(EXTRACTED TEXT)
I was born and raised in a Roman Catholic Church going family. For close to two and a half years I had to forgo the weekend banter and play with my friends, just so as to attend religious classes every Saturday morning and Sunday evening. It was called ‘dini’. And so ‘dini’ became my sixth subject for the better part of my upper primary class life. Our ‘course facilitator’ who was supposedly granted the daunting task of churning us, and in the end make angels out of these little devils; instead grilled us into recite prayers. Failure to attend classes of which often led to rustication from the institution.

And since my mama was a member of the jumuia ya wakristo, there was no freaking way in bliss or torment her son was never going to graduate…into baptism. So unlike most of my friends back then, my Fridays always seemed like Sunday evenings. The last day just before school resumes. As my classmates sprung home as the sound of the bell was yet ringing on Friday evening, marking the beginning of their much anticipated short holiday, I used to think…

‘Coitus! The Weekend is here.’

Saturday morning. Tom and Jerry was on as from 8am on the Cartoon Network followed by Scooby Doo then Dexter then Courage the Cowardly Dog. Yeah I knew the line up just like I knew I had to give up the luxury of a good weekend sleep and a good Saturday morning breakfast; and head straight for ‘dini’. I hated the fact that I had to attend these hypocritical prayer classes while my siblings did not. I mean, that was not fair. I was the last born…and where I come from lastborns always do what they want. Or not!

So I hated church. I abhorred being a Roman Catholic. I bit my tongue for the times in the catechism classes when we knelt and prayed round the rosary over and over again until that dumb kid at the corner mastered every bit of the prayer. I loathed being teased in school as the boy with whose backside crack the Priest would have his way with. I had to bear with jokes like…

‘I would rather be found picking soap in a Mexican prison than be a boy serving in a Catholic church.’

Only that I did not laugh at these jokes. not because i did not find the funny, but because after so much stereotyping, my feeble minds had began believing them to be true. The thought of an elderly man suiting his fleeting needs with the little slit below my back pierced through me like a dart. And boy did I hate the sluggish hymns they made us sing in church. The ear sore…goodness! The choir sounded like a group of redundant Mathare drop outs yawning in unison. With all the hysterical standing up and down, it seemed to me like we were rehearsing the nursery rhyme song of Head Shoulders Knees and Toes. Not forgetting the unsightly caricatures on the walls that slandered the image of what God apparently looks like. The smoke and water sprinkled on us regardless of whether you had an Italian suit on or one of those knockoffs from the open air market just across the street. The undeserving silent standing ovation the Priest was accorded as he waltzed his way up to the altar and the little boys…the slavery they had to endure to balance the huge cross and candles all through the service.

(MATERIAL)
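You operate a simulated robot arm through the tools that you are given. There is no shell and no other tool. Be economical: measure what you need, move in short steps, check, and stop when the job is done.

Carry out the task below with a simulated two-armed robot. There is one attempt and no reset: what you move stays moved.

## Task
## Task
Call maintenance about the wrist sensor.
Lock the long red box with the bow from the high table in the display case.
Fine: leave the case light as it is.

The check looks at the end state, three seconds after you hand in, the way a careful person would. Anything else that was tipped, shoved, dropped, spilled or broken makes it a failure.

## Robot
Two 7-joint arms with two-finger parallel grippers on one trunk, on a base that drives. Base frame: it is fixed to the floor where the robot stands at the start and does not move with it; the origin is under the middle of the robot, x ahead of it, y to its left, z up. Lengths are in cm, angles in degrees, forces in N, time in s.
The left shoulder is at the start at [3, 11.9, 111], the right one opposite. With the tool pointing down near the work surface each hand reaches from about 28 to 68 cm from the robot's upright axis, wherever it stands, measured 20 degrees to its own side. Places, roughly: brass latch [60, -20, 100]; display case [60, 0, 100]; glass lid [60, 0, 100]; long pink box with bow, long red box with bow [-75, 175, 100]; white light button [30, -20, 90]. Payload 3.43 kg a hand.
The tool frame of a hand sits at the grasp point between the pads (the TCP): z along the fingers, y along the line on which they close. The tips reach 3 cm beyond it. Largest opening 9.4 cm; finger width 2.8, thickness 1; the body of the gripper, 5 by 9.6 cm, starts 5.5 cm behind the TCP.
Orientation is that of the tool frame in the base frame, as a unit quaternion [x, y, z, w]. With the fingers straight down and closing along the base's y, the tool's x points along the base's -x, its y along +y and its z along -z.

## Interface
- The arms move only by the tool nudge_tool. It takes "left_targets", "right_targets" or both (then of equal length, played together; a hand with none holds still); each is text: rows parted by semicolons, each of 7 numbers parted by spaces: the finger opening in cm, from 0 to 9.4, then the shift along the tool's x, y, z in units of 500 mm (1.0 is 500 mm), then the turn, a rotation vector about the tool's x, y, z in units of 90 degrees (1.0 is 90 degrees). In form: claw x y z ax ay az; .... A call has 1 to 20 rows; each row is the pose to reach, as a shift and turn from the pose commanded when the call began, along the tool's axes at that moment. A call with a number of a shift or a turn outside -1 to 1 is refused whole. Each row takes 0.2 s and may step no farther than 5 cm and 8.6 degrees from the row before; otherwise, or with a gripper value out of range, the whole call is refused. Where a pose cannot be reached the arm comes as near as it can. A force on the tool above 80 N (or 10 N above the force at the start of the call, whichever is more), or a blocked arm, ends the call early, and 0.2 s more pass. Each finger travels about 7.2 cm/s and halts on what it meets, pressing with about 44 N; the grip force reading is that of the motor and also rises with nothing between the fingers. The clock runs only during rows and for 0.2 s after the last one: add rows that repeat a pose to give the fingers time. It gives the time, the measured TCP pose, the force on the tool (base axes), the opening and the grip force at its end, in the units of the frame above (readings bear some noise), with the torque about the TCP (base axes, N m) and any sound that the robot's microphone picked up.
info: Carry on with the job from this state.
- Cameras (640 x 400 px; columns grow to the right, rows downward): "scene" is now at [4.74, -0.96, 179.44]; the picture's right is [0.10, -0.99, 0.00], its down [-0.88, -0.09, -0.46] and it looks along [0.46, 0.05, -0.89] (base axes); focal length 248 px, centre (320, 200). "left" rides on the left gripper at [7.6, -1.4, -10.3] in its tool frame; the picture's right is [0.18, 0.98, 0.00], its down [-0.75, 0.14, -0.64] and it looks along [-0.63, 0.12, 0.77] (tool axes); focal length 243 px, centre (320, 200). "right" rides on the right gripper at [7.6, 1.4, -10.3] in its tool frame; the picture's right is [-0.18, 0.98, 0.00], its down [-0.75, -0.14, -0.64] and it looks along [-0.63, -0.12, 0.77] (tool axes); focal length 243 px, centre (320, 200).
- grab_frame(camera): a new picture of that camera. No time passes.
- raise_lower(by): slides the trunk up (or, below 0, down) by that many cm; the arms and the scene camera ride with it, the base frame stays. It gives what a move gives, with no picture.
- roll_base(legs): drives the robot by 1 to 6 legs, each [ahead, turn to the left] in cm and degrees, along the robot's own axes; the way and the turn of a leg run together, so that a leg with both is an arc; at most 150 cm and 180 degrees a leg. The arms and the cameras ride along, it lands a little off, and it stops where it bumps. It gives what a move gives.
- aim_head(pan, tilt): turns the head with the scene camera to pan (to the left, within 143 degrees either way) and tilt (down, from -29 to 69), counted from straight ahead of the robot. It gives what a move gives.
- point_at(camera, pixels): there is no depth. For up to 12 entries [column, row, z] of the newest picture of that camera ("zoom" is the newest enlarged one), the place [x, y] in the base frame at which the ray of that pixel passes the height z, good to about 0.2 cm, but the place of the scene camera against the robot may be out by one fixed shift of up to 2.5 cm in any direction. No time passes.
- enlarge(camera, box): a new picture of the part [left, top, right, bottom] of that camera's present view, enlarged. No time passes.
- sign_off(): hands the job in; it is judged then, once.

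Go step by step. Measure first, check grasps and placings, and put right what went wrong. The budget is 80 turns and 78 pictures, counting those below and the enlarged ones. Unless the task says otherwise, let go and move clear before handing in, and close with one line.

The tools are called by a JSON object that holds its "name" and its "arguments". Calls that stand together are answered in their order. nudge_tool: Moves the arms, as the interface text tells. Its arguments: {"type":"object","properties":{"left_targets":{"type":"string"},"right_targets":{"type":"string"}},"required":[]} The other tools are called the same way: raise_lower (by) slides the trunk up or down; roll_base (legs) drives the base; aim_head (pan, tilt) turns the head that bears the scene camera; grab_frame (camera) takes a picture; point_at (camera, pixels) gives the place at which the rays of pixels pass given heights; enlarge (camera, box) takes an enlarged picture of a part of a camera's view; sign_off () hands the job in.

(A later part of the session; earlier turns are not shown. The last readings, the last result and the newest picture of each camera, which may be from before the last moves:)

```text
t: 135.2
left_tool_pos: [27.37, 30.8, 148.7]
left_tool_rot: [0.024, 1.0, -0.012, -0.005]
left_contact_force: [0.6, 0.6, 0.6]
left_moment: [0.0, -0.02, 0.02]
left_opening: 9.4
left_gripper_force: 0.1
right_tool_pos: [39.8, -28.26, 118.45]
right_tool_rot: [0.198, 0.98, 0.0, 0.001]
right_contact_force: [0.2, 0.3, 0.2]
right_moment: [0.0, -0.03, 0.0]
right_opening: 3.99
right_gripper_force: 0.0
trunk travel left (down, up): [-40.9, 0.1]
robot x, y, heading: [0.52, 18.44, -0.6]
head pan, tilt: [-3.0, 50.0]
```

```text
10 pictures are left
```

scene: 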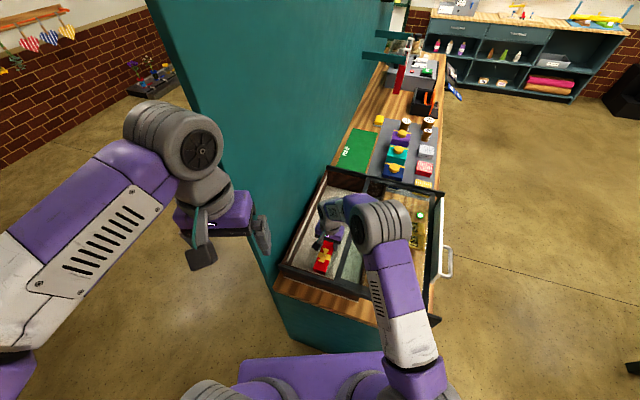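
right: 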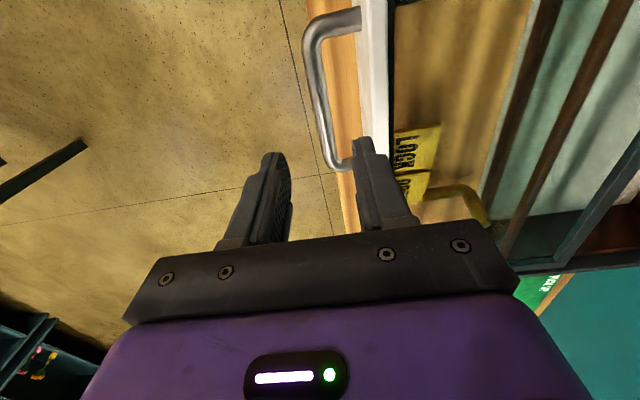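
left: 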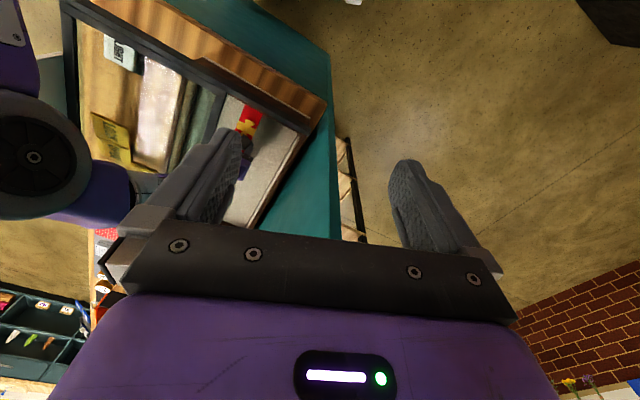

(PROMPT) Continue the extracted text that opens with "I was born and".

(ANSWER FOR THIS EXERCISE)
And then in the most bizarre turn of events, I found myself at Strathmore University.It was by fluke that I got into Strathmore. I was supposed to get into the School of business through a scholarship courtesy of EABL Foundation. Not to brag, but when you have the first letter of the alphabet decorating that piece of paper from Ongeri, the opportunities available are always indefinite. However, I just missed that opportunity because my mum knowingly decided to sit on the material knowledge that my brother was also on scholarship from European Union. Well, honesty can sometimes be a female dog. There is only one student in the whole of Strathmore named Deogratias, and my mum should have known better than trying to impute that he was not the one who had bagged the EU scholarship.

But it has always been so. I mean with me and my brother. His name is what enthuses today’s post. See, Deogratias (or Dee as he would like to be acronymic) has always been the person who got my back in everything. Since we met like two or so decades ago, I have always been the one who gets into trouble, the he covers. And it is interesting for me, because in hindsight, I do not remember appreciating any of those times I messed up and he had to clean up after me.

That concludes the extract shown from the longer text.